==== SELECTED EXCERPT

More Rapacious-Label News

The major record labels’ attack on the selling of used CDs has the lower level of the nation’s retail industry in an uproar. The first wave of pressure came over the winter, when the labels said that they’d block co-op dollars (i.e., contributions to the cost of advertising that featured the particular label’s products) for ads mentioning used records. Now WEA (which distributes Warner Brothers and related labels), Sony (Columbia and its sister labels), and Cema (Capitol and others) have, pulled all co-op money from stores that sell used CDs.

Fighting back is the newly formed Independent Music Retailers Association, an alliance of small chains–the sort of operations most likely to sell used records along with the new ones. (Large chains like Musicland and Tower have so far stayed out of the used biz.) Director Don Kulak, in New Jersey, says that the organization has 200 stores enlisted by word of mouth (there’s apparently none in Chicago yet), and that a national solicitation went out last week: he hopes to recruit between one and two thousand stores. Record sellers are a notoriously disorganized bunch, but the cumulative arrogance of the record labels’ moves seems to have struck a nerve. What’s happening is this: CD prices are grossly inflated already and, despite a decline in manufacturing costs, are increasing steadily. (Right now distributors are in the process of jacking up list prices another dollar.) But the labels aren’t content with simply counting the extra cash that sheeplike consumers continue to give them; concurrently they’re maneuvering behind the scenes both to (a) keep the idea of reselling their CDs out of consumer minds (the De Beers gambit) and (b) limit their opportunity to act on the idea if they want to.

========
==== DATA PROVIDED

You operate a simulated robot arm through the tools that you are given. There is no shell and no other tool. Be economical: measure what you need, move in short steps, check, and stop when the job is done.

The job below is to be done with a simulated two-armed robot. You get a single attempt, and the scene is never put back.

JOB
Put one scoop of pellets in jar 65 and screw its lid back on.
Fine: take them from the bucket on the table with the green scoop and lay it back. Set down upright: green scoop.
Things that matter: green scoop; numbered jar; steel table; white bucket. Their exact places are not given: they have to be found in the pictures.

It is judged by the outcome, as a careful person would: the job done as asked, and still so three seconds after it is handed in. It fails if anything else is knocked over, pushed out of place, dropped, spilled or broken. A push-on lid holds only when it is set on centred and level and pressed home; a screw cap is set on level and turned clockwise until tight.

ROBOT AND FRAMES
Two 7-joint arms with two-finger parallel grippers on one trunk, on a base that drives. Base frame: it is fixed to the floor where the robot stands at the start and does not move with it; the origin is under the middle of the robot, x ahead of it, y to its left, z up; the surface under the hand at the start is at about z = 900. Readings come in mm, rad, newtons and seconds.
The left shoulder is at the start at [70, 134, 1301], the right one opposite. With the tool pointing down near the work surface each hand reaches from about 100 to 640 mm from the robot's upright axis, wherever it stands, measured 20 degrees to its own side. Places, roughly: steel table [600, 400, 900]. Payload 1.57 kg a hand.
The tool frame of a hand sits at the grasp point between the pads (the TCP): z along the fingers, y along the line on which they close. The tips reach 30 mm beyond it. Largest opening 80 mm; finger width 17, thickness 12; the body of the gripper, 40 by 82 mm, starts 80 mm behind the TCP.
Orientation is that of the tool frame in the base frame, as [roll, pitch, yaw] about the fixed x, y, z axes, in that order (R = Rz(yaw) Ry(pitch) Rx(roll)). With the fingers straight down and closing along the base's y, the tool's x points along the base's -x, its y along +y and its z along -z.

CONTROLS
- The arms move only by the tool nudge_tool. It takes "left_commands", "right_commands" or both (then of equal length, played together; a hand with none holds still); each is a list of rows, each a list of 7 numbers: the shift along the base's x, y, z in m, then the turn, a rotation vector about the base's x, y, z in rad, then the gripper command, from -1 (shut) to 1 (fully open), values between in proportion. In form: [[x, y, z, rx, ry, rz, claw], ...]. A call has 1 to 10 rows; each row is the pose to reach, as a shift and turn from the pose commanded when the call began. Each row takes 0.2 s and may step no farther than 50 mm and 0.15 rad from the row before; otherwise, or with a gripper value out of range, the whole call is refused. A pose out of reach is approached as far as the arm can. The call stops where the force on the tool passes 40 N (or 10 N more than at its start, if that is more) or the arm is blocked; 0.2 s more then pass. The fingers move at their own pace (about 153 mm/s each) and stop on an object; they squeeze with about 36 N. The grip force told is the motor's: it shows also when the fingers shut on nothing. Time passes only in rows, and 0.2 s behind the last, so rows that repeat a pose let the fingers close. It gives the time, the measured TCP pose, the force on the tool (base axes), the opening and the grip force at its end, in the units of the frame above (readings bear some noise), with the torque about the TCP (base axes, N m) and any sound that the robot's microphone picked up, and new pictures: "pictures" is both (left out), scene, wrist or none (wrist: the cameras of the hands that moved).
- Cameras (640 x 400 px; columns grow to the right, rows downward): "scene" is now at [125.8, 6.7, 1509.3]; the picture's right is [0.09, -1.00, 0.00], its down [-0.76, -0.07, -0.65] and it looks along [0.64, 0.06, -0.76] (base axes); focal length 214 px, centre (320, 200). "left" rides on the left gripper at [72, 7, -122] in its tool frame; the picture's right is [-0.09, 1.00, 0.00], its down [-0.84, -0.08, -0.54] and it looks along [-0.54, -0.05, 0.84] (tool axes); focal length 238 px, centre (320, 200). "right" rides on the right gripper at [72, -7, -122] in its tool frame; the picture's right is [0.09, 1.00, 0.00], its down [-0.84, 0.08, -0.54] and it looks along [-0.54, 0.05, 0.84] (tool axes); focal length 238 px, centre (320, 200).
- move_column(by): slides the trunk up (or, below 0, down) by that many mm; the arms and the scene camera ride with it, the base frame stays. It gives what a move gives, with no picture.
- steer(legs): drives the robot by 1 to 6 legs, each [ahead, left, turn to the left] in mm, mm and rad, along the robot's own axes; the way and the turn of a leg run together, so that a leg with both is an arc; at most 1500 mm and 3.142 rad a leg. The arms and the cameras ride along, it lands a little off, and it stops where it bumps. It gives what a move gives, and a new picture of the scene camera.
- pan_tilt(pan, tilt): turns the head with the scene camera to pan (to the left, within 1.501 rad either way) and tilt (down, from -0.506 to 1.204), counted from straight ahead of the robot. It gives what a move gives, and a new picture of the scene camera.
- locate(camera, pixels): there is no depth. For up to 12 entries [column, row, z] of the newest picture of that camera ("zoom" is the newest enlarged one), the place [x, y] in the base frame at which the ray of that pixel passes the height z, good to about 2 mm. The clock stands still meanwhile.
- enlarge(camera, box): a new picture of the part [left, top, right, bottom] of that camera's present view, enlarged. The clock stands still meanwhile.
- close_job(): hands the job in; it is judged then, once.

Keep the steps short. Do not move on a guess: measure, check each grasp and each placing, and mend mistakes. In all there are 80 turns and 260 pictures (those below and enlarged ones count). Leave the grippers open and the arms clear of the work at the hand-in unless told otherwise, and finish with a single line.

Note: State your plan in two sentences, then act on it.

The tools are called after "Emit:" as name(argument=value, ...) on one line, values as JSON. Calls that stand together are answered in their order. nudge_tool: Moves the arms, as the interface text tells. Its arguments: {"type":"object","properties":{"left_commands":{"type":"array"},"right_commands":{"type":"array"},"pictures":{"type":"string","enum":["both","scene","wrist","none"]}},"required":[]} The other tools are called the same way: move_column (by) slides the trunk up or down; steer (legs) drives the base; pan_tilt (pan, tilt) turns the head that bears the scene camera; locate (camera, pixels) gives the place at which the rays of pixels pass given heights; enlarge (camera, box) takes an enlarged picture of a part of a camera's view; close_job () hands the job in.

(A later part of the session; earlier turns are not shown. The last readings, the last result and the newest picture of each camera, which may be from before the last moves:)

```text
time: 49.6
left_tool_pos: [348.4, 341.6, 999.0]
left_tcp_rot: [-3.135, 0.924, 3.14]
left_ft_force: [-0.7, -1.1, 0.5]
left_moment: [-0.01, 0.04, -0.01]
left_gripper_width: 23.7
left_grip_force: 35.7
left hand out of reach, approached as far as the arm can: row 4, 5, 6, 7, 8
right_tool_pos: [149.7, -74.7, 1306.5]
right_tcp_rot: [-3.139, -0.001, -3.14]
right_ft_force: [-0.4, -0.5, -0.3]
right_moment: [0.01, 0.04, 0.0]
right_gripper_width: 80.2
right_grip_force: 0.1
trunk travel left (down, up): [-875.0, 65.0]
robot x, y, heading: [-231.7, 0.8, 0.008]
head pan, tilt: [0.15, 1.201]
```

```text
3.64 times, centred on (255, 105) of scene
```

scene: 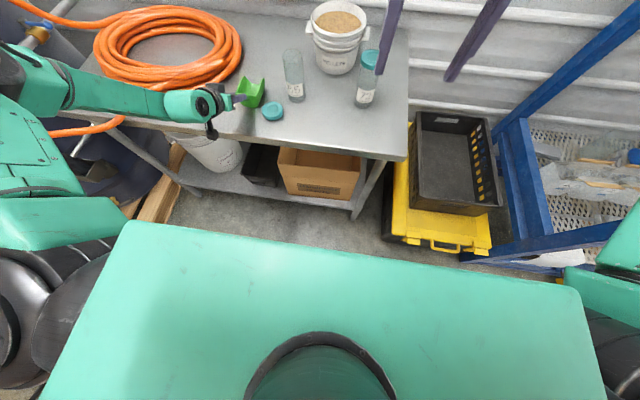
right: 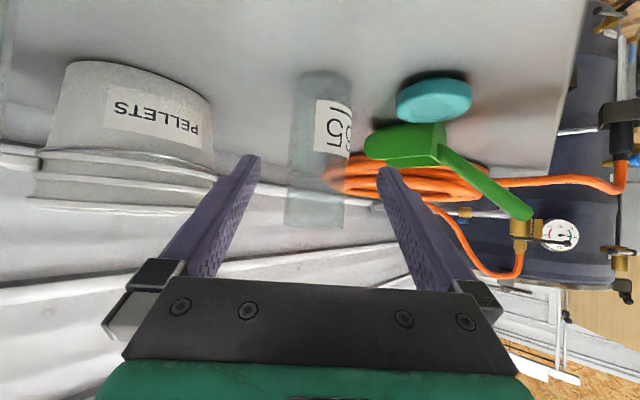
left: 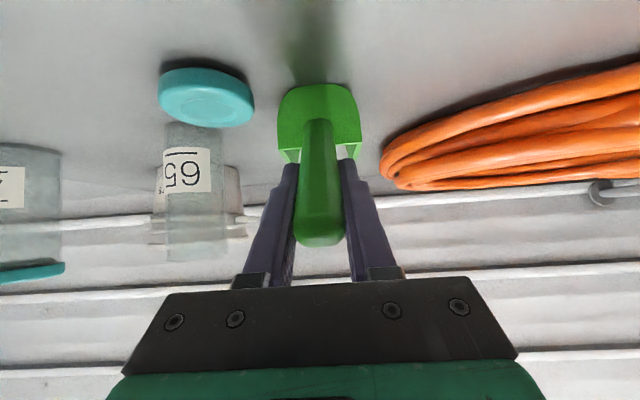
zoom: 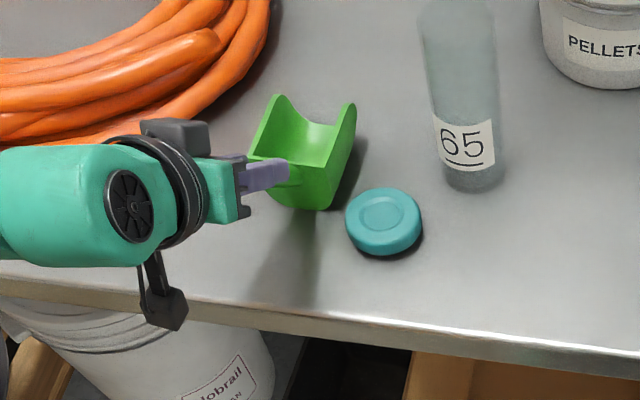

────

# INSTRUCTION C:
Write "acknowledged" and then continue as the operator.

========

# INSTRUCTION A:
Transcribe the selected excerpt beginning at "The major record". Stop after "sell used CDs.".
# INSTRUCTION B:
Write what comes next in the selected excerpt.

# ANSWER A:
The major record labels’ attack on the selling of used CDs has the lower level of the nation’s retail industry in an uproar. The first wave of pressure came over the winter, when the labels said that they’d block co-op dollars (i.e., contributions to the cost of advertising that featured the particular label’s products) for ads mentioning used records. Now WEA (which distributes Warner Brothers and related labels), Sony (Columbia and its sister labels), and Cema (Capitol and others) have, pulled all co-op money from stores that sell used CDs.

# ANSWER B:
Being on the business side of the equation in most matters, the association doesn’t quite frame the issue in terms of consumers’ rights, which is how Hitsville sees it. “Are records priced too high?” asks Kulak rhetorically. “That’s a relative term. They’re not priced too high if you can get credit on an exchange.” Instead, the association is casting its campaign in proartist terms. “One of the things that make independent retailers unique is their ability to be a proving ground for new artists,” he says. “They can offer the product at a few dollars less [than mall chain stores], “Plus, if the customer doesn’t like the record, they can offer to take it back in trade.”

Can the indies take on the majors? The stores’ first strategy is the retail version of a work slowdown. WEA, Sony, and Cema product is being taken off sale racks, in-store playlists, and promotional walls. They’re also expediting returns to the companies and slowing their back-catalog ordering. Billboard’s breathless reporting on the issue has the majors holding firm; they’re ready to take some heat for the sake of the long term costs involved. Of course, what a label sees as “costs” would be described by you or me as “money in one’s pocket.” Hitsville hopes retailers think long-term too and gird for battle. Kulak and the association can be reached at P.O. Box 609, Ringwood, New Jersey 07456, or at 201-831-1317.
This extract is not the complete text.